In the 2015 Punch article, “A New Wave of Ironic Cocktails,” Sarah Baird wrote that “low-brow is the new brow... from slushies to test-tube shooters to once-banished ‘70s drinks, a number of craft bars are creating a whole new canon of ironic cocktails, many of which recall a simpler time in our boozing lives.”
To that end, I’ve waited in line for a seat at themed cocktail bars: Drink Company’s Cherry Blossom Pop-Up Bar in Washington, DC., Miracle on 9th Street in New York City, The Limbo here in Louisville, Kentucky.
Some of the campiest cocktail experiences are ephemeral: the frozen Eleven's Eggos, garnished with a waffle wedge at Chicago's Emporium-hosted 2017 "Stranger Things" pop-up bar The Upside Down; in L.A. at the "Saved By the Bell" pop-up eatery Saved By the Max, fans could order the I'm So Scared, a cold brew and cognac brunch cocktail inspired by Jessie Spano's now-iconic, unintentionally hilarious caffeine pill-fueled breakdown.
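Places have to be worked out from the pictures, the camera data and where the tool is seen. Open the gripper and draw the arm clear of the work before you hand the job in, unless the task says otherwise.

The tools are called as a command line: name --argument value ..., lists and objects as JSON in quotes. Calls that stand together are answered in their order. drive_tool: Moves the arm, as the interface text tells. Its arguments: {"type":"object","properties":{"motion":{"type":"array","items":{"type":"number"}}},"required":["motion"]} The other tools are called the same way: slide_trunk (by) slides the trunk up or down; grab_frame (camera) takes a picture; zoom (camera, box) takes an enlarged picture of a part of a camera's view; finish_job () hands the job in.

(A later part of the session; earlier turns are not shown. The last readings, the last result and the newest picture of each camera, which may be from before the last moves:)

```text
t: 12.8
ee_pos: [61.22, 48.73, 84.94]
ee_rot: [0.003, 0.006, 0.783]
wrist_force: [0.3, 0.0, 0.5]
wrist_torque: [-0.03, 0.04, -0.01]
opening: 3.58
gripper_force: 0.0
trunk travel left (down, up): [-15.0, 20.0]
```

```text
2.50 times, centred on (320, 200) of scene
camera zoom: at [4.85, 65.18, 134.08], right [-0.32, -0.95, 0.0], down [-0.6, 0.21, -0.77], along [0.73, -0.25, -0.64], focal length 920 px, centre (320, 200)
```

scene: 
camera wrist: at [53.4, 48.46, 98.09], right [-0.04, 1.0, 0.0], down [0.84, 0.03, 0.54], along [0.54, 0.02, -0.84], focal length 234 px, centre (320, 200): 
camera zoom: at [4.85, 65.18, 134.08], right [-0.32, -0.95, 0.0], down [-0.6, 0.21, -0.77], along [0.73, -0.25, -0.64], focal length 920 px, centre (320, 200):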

Sontag described camp as the “metaphor of life as theater,” and when applied to cocktails, the bar is the stage and your mai tai or juicebox cocktail, curly straw and all, is Bette Midler. Over-the-top, infused with artifice and bawdy humor, and, ultimately, a legacy that just won’t quit. And when you’re feeling the need for an escape — from politics, from a lackluster job, from just your average life — who else would you want to drink with?